The Sooners haven’t ranked lower than third at the end of the season since 2013, and it’s a fairly safe bet that they’ll look ready to defend their national title straight out of the gate in 2023. Head coach KJ Kindler retained all but a few routines from her championship squad in 2022, and with a talented freshman class capable of filling those holes immediately, Oklahoma shouldn’t skip a beat.

Ten years after winning its first national championship, Florida will be in the thick of things yet again with a roster loaded with world-class talent. However, that’s also been true the last several years when the Gators have repeatedly come up short. All eyes will be on fifth-year Thomas as she hopes to cement her status as one of the all-time greats with the only significant accolade missing from her résumé being an NCAA team title.

The Utes haven’t finished lower than fourth this decade, and now that sophomore McCallum has a year of experience under her belt, she may very well lead Utah to a top-two finish.
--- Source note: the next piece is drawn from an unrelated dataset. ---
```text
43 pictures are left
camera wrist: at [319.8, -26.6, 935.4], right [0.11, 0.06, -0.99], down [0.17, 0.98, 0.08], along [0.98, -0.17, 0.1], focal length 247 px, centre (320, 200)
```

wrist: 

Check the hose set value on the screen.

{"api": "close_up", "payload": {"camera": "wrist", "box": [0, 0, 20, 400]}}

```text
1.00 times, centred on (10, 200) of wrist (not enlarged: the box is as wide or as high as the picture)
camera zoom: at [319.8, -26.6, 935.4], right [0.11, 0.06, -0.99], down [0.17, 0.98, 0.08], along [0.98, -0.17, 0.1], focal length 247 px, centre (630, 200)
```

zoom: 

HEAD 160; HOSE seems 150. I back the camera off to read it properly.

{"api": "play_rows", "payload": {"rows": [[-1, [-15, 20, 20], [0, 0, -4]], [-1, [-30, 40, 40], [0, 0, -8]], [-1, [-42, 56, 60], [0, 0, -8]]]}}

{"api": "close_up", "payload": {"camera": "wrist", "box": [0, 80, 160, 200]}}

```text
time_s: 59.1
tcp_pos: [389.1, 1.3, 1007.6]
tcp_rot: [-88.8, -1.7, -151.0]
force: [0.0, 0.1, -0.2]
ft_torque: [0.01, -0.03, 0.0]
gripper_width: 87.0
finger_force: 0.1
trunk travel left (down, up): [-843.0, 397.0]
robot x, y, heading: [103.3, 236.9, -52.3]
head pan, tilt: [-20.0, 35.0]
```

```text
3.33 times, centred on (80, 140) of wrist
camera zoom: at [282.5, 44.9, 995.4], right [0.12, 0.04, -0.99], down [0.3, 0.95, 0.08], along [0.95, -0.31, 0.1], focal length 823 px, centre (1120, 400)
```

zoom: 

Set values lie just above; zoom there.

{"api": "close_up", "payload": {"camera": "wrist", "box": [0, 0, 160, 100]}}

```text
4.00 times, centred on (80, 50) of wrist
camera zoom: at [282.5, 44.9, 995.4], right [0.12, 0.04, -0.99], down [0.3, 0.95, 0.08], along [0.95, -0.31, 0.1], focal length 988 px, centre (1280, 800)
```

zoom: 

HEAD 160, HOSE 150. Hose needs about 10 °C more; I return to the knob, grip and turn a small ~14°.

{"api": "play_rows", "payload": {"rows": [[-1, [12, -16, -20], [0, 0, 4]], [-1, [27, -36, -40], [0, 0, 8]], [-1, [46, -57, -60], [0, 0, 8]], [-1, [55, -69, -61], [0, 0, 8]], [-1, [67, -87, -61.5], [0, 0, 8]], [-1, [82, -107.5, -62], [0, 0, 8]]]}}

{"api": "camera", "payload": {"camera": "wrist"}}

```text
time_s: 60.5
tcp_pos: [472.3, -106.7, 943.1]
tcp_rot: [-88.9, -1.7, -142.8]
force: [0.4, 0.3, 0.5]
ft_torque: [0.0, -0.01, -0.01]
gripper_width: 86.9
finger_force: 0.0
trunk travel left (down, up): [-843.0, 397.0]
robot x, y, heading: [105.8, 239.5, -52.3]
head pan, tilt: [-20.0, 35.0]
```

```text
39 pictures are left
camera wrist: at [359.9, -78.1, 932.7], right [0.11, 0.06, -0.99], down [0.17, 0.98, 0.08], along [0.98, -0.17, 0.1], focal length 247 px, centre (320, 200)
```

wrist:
Michigan, who still has most of the talent from its 2021 NCAA championship on its roster, will be out for revenge after a shaky semifinal spoiled the Wolverines’ shot at a repeat.

Lee helped elevate Auburn from a nationals bubble team to a championship contender in just one season and is sure to keep the Tigers in the hunt for the title in her final NCAA campaign. Meanwhile, conference foe and perennial postseason threat Alabama is looking to rebound from a disappointing showing at nationals and a tumultuous offseason. Will new head coach Ashley Johnston and the second-ranked freshman class in the country be enough to help the Crimson Tide reclaim its status as one of the top two teams in the SEC?

Honorable Mentions: There’s a convolution of Tigers from the SEC in the NCAA championships picture this season, as LSU and Missouri—after its Cinderella run to the semifinals last year—have rosters capable of making waves. Another team coming off a strong 2022 postseason, Michigan State, is also worth keeping an eye on in the Big Ten and nationals race along with California from the Pac-12.